Note: The reason for fluorine's low bond enthalpy is described on another page.

The main reason, though, is the very high hydration enthalpy of the fluoride ion. That is because the ion is very small. There is a very strong attraction between the fluoride ions and water molecules. The stronger the attraction, the more heat is evolved when the hydrated ions are formed.

Why the fall in oxidising ability from chlorine to bromine to iodine?

The fall in atomisation energy between these three elements is fairly slight, and would tend to make the overall change more negative as you go down the Group. The explanation doesn't lie there!

It is helpful to look at the changes in electron affinity and hydration enthalpy as you go down the Group.

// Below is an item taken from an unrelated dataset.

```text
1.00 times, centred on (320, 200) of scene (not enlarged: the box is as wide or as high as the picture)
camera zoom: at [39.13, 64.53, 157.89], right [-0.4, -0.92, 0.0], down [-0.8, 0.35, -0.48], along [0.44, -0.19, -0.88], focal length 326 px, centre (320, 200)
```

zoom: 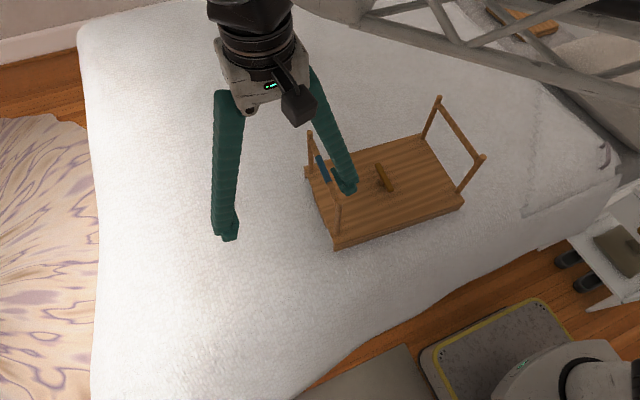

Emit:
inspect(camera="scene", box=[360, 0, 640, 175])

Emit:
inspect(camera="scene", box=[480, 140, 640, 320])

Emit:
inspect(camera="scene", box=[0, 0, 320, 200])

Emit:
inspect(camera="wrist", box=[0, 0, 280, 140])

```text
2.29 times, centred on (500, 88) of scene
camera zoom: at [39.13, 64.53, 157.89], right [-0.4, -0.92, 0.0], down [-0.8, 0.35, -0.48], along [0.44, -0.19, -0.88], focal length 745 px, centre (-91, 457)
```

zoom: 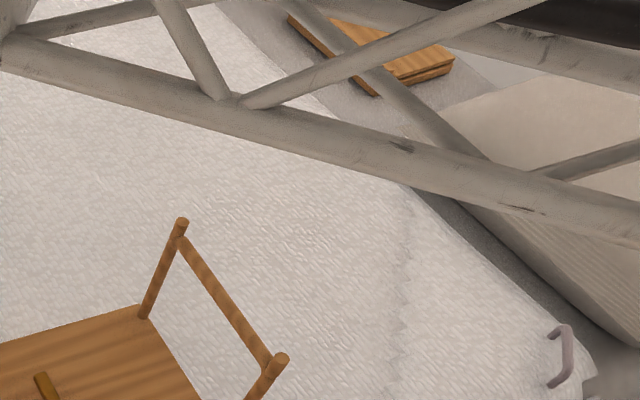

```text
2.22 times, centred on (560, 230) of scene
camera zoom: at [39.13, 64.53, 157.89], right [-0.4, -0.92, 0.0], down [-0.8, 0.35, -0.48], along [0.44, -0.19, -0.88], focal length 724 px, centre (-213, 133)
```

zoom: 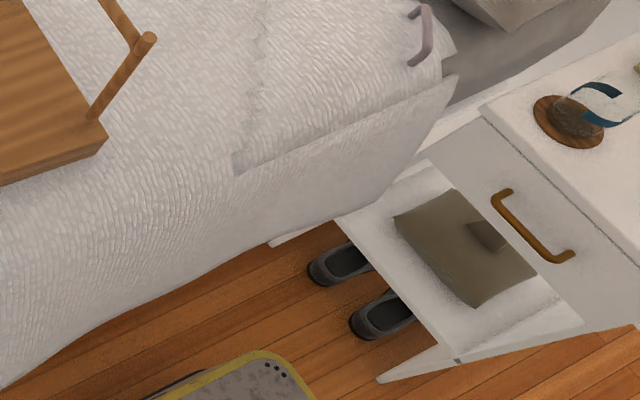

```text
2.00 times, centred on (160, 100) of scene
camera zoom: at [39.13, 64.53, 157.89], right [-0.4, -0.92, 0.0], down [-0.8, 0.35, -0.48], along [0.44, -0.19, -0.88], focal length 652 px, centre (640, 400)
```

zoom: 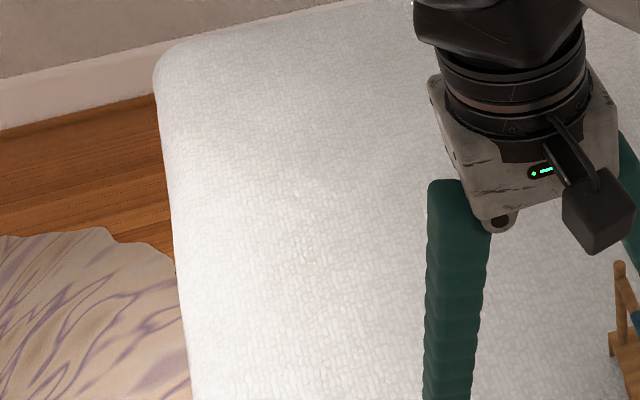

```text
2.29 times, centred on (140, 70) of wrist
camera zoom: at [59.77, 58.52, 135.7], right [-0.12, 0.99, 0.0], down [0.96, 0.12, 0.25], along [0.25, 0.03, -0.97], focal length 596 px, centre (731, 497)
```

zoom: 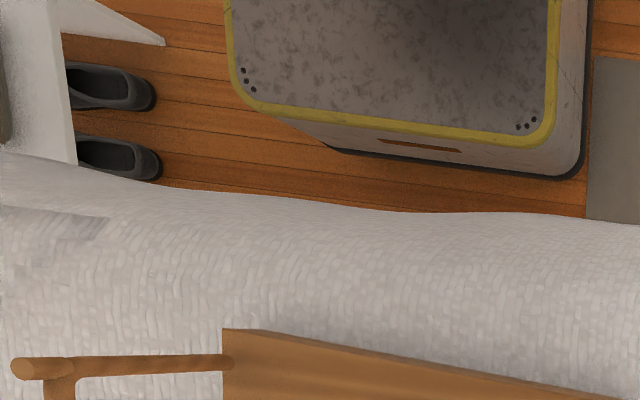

Using the figures from the previous table:

going fromchange in electron affinity
/ kJ mol-1
change in hydration enthalpy
/ kJ mol-1
Cl to Br+25+29
Br to I+29+42

You can see that both of these effects matter, but that the more important one – the one that changes the most – is the change in the hydration enthalpy.

As you go down the Group, the ions become less attractive to water molecules as they get bigger. Although the ease with which an atom attracts an electron matters, it isn't actually as important as the hydration enthalpy of the negative ion formed.

The faulty explanation misses the mark even if you restrict it to chlorine, bromine and iodine!

Warning! You really need to find out what (if any) explanation your examiners expect you to give for this. If their mark schemes (or the way they phrase their questions) suggest that they want the faulty explanation, there isn't much you can do about it. Unfortunately, there are times in exams when you have to grit your teeth and give technically wrong answers because that's what your examiners want. It shouldn't happen like this, but it does!

UK A-level students should search their syllabuses, past exam papers, mark schemes and any other support material available from their Exam Board. If you haven't got any of this, you can find your Exam Board's web address by following this link. Students elsewhere should find out the equivalent information from their own sources.